* THINGS TO DO
(a) Give the stretch of the document passage that starts with "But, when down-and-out" and ends with "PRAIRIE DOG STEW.", unchanged.
(b) Write the next part of the document passage, the one that starts with "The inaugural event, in".

* STORED DATA

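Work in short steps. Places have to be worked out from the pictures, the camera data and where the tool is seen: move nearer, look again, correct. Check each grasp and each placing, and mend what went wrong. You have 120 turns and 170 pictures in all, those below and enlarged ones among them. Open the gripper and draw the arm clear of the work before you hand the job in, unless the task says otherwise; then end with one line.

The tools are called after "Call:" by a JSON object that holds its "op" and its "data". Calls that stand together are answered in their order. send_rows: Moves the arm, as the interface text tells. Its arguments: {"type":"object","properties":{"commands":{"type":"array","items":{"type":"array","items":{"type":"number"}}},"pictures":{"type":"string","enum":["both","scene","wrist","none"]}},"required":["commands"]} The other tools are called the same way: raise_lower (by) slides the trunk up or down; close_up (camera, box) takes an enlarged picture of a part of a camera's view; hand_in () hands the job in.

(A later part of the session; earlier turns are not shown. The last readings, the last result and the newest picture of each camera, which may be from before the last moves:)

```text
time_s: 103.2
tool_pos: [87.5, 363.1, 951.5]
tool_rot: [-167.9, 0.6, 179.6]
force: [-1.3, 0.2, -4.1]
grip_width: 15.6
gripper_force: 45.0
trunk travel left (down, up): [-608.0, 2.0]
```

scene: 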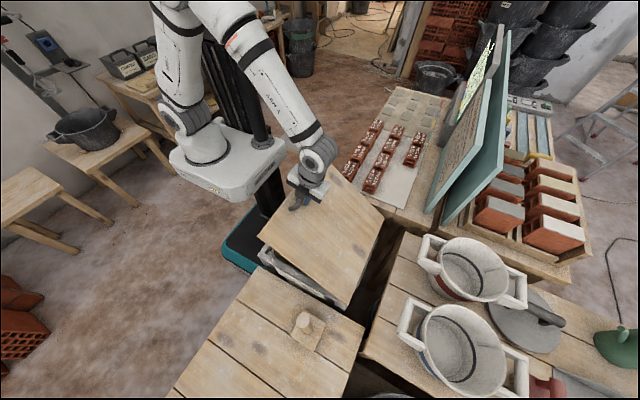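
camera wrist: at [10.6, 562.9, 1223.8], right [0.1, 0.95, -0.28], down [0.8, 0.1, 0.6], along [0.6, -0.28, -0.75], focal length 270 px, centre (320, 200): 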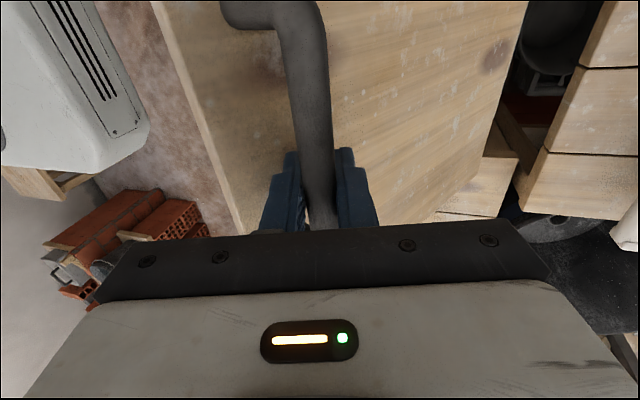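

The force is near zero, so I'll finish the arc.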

* DOCUMENT PASSAGE
The inaugural event, in July 1992, drew 100 sharpshooters from 11 states, competing over two days to see who could pick off the most “dogs” at long range.
In most of the rural West, a weekend devoted to reducing the varmints’ numbers would hardly warrant notice. Ranchers have long considered the three-pound squirrel relatives a nuisance when they invade (“infest”) their fields. If there are enough of them, the rodents can indeed compete with livestock for the available feed. Their “towns,” their holes and interconnected tunnels, can disrupt irrigation. And, some ranchers claim, though the proof is elusive, that cattle and horses have snapped leg bones stepping in the critters’ holes. Managing prairie dogs, by poisoning or drowning or shooting them, was never very controversial.
But, when down-and-out Nucla and its Ten Ring Gun Club (with co-sponsorship from Varmint Hunter magazine) decided to make a competitive sport of it, all heck broke loose. The first event drew more protesters, animal rights activists and media trucks than it did competitors. Nucla loved the attention. For a brief while anyway, business boomed. According to People magazine, mortician Joe Hale sold 150 “prairie dog coffins” at $35 each. Norma’s Chuckwagon Café did a roaring trade in “prairie dog legs” (chicken wings) in three flavors: “ready,” “aim” and “fire.” The Yellow Rock Café down the hill added “prairie dog [hot dog] on a stick” to its menu. And just outside town a hand-lettered sign read: WE WASTE ‘EM, YOU TASTE ‘EM. PRAIRIE DOG STEW.

* OUTPUTS BY TASK
(a)
But, when down-and-out Nucla and its Ten Ring Gun Club (with co-sponsorship from Varmint Hunter magazine) decided to make a competitive sport of it, all heck broke loose. The first event drew more protesters, animal rights activists and media trucks than it did competitors. Nucla loved the attention. For a brief while anyway, business boomed. According to People magazine, mortician Joe Hale sold 150 “prairie dog coffins” at $35 each. Norma’s Chuckwagon Café did a roaring trade in “prairie dog legs” (chicken wings) in three flavors: “ready,” “aim” and “fire.” The Yellow Rock Café down the hill added “prairie dog [hot dog] on a stick” to its menu. And just outside town a hand-lettered sign read: WE WASTE ‘EM, YOU TASTE ‘EM. PRAIRIE DOG STEW.

(b)
If the goal of the shoot was two-pronged, to eradicate unwanted pests and generate tourist buzz at the same time, it certainly succeeded. One Main Street merchant told reporters, “We’re talking about some kind of incentive program to get the protesters out here again next year.”
Some of the protesters came from Telluride, an hour’s drive to the east. Telluride has its own prairie dog problem. A few years back, the community bought hundreds of acres of the so-called Valley Floor at the entrance to town. It turned out the Valley Floor was home to a colony of Gunnison’s prairie dogs, and those dogs were not content to stay put. The creatures’ holes and the attendant dearth of grass around them (prairie dogs eliminate greenery around their colonies to deprive predators of places to hide) migrated closer and closer to the million-dollar yards in town.
The Valley Floor was purchased to be a natural “preserve,” so it didn’t seem right to exterminate the furry critters. Telluride Town Council authorized the building of fences and the setting of poles for hawks to use as launchpads. They also discussed importing natural predators, including badgers.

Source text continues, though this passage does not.